_Source excerpt_
:::::

説明

ランドパターンの設計の適否を試験する実装試験装置及びその実装試験方法

【課題】プリント配線板上に形成されるランドパターンの設計の適否を短時間で試験することができる実装試験装置およびその実装試験方法を提供する。
【解決手段】実装試験装置7は、所定の測定用パッド23が所定の端子ランド21に接続されるともに、所定の端子ランド21同士が相互に接続されてなるランドパターン20が形成された実装試験用プリント配線板1と、所定の接続端子11同士が短絡されてなる実装試験用模擬電子部品2と、所定の端子ランド21,21間に接続される通電検知手段3と、測定用パッド23と接続される電力供給手段75とを備えている。実装試験用プリント配線板1に実装試験用模擬電子部品1が実装された際、端子ランド21と接続端子11とにより測定用パッド23の一方を起点、他方を終点とする直列回路が構成され、通電検知手段3に流れる電流の状態によって、ランドパターン20の設計の適否が判断される。

【発明の詳細な説明】
【技術分野】
【0001】
本発明は、プリント配線板上に形成されるランドパターンの設計の適否を試験するための実装試験装置およびその実装試験方法に関する。
【背景技術】
【0002】
プリント配線板において、IC(Integrated Circuit)など複数の接続端子を有する電子部品を実装するためのランドパターンは、IC本体の形状、接続端子の配列又はその先端形状に応じて設計される。具体的には、ランドパターンを構成する端子ランドは、IC本体の形状及び接続端子の配列に対応させて配置されるとともに、端子ランドの形状は、この端子ランドに当接する接続端子の先端形状に基づいて、その接続端子の先端形状よりも若干大きめに設計される。
【0003】
ところが、IC本体の形状、接続端子の配列およびその先端形状に応じた設計ルールに従って端子ランドを設計しても、実際の使用において信頼性に欠けるパターンができあがってしまう場合がある。例えば、ICの接続端子の大きさに対して端子ランドの大きさが十分ではない場合、他の部品を実装してプリント配線板に衝撃が与えられた場合或いはプリント配線板が変形した場合に、接続端子と端子ランドとのはんだ接合強度不足が生じることがあり、このような事態が生じると接続端子が端子ランドから剥離してしまうことがあった。
【0004】
このため、ランドパターン設計後に、設計したランドパターンをプリント配線板に形成し、このランドパターンにICを実装し、さらに、ICを実装したプリント配線板に荷重を加えて変形させることにより、接続端子と端子ランドとの間に剥離が生じるか否かの試験を行い、設計したランドパターンが信頼性試験に耐え得るものであるか否かを評価し、そのランドパターンの設計の適否を判断している。そして、剥離が生じた場合は、その箇所の端子ランドのサイズを大きくするなどの修正を行って、より信頼性の高いランドパターンとしている。
【0005】
プリント配線板のランドパターンに剥離が生じたか否かを検査する方法として、接続端子と端子ランドの接合部における剥離の有無を目視によって検査する方法がある。この方法は、設計したランドパターンが形成されたプリント配線板にICを実装し、荷重を加えて変形試験を行った後、接合部を顕微鏡などで拡大して接続端子と端子ランドとの間に剥離が生じているか否かを目視で検査するものである。

:::::

_Data lines_

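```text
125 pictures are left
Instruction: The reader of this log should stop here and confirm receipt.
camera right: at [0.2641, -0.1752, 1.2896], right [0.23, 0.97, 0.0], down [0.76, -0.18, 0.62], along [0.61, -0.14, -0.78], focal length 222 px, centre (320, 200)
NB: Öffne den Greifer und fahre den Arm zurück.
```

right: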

:::::

_Directive A_
Retype the section of the source excerpt that opens with "ランドパターンの設計の適否を試験する実装試験装置及びその実装試験方法" and closes with "りも若干大きめに設計される。".
_Directive B_
Supply the part of the source excerpt that comes after its last sentence.

_Exercise answer A_
ランドパターンの設計の適否を試験する実装試験装置及びその実装試験方法

【課題】プリント配線板上に形成されるランドパターンの設計の適否を短時間で試験することができる実装試験装置およびその実装試験方法を提供する。
【解決手段】実装試験装置7は、所定の測定用パッド23が所定の端子ランド21に接続されるともに、所定の端子ランド21同士が相互に接続されてなるランドパターン20が形成された実装試験用プリント配線板1と、所定の接続端子11同士が短絡されてなる実装試験用模擬電子部品2と、所定の端子ランド21,21間に接続される通電検知手段3と、測定用パッド23と接続される電力供給手段75とを備えている。実装試験用プリント配線板1に実装試験用模擬電子部品1が実装された際、端子ランド21と接続端子11とにより測定用パッド23の一方を起点、他方を終点とする直列回路が構成され、通電検知手段3に流れる電流の状態によって、ランドパターン20の設計の適否が判断される。

【発明の詳細な説明】
【技術分野】
【0001】
本発明は、プリント配線板上に形成されるランドパターンの設計の適否を試験するための実装試験装置およびその実装試験方法に関する。
【背景技術】
【0002】
プリント配線板において、IC(Integrated Circuit)など複数の接続端子を有する電子部品を実装するためのランドパターンは、IC本体の形状、接続端子の配列又はその先端形状に応じて設計される。具体的には、ランドパターンを構成する端子ランドは、IC本体の形状及び接続端子の配列に対応させて配置されるとともに、端子ランドの形状は、この端子ランドに当接する接続端子の先端形状に基づいて、その接続端子の先端形状よりも若干大きめに設計される。

_Exercise answer B_
【0006】
また、別の方法として、接続端子と端子ランドの接続状態を電気的に測定して、接続端子と端子ランドの接合部における剥離の有無を検査する方法も考えられる。例えば、特許文献1に記載された方法を応用することが考えられる。特許文献1に記載された方法は、電子部品の実装状態が適切であるか否かを検査するものであり、例えば、電子部品の配置方向、予定された電子部品が実装されているか否かなどを検査する方法であるが、この方法を接続端子と端子ランドの接続状態の検査に応用することができる。以下に、特許文献1に記載された方法を、接続端子と端子ランドの接合部における剥離の有無の検査に応用した例を説明する。
【0007】
図6は、従来の方法を適用してランドパターンを検査する方法を説明した説明図である。
【0008】
この方法では、プリント配線板101に実装するIC102において、特定の一対の接続端子111,111を予めIC本体内部で接続線112により短絡しておく。そして、このIC102をプリント配線板101に実装した際、短絡した一対の接続端子111,111と接続した一対の端子ランド121,121間の通電状態をテスター105などにより検査する。
【0009】
接続端子111と端子ランド121との間に剥離が生じていないときは、一対の端子ランド121,121は一対の接続端子111,111を介して相互に接続されていることから、テスター105によりショート状態が検知され、他方、接続端子111と端子ランド121との間に剥離が生じているときは、オープン状態が検知される。
【0010】
したがって、このような方法によって、接続端子111と端子ランド121との間に剥離が生じているか否かを検査することができる。
【特許文献1】特開平2−147869号公報
【発明の開示】
【発明が解決しようとする課題】
【0011】
しかしながら、目視による方法は、SOP(Small Outline Package)パッケージやQFP(Quad Flat Package)パッケージのように、プリント配線板に実装したときに接続端子と端子ランドの接合部が基板の表面に現れて、その接合部を目視できるものには適用可能であるが、BGA(Ball Grid Array)パッケージやQFN(Quad Flat Non−Leaded Package)のように接続端子がIC本体の下に隠れてしまうものについては適用することが困難である。
【0012】
また、接続端子と端子ランドとの剥離は目で確認しにくいものであるため、複数の接続端子を1つずつ凝視して検査する必要があり、検査時間がかかってしまうという問題もあった。その結果、ランドパターンの設計の適否を短時間で判定することができなかった。
【0013】
また、特許文献1に示されたような方法では、特定の一対の接続端子とこの接続端子に接合する一対の端子ランドとの剥離しか検査することができないという問題があった。仮に、他の全ての接続端子について、このような方法を適用したとしても、複数の接続端子を備えたICにおいては、テスターにより接続端子対ごとに通電状態の検査を繰り返す必要があり、時間がかかってしまうという問題があった。その結果、ランドパターンの設計の適否を短時間で判定することができなかった。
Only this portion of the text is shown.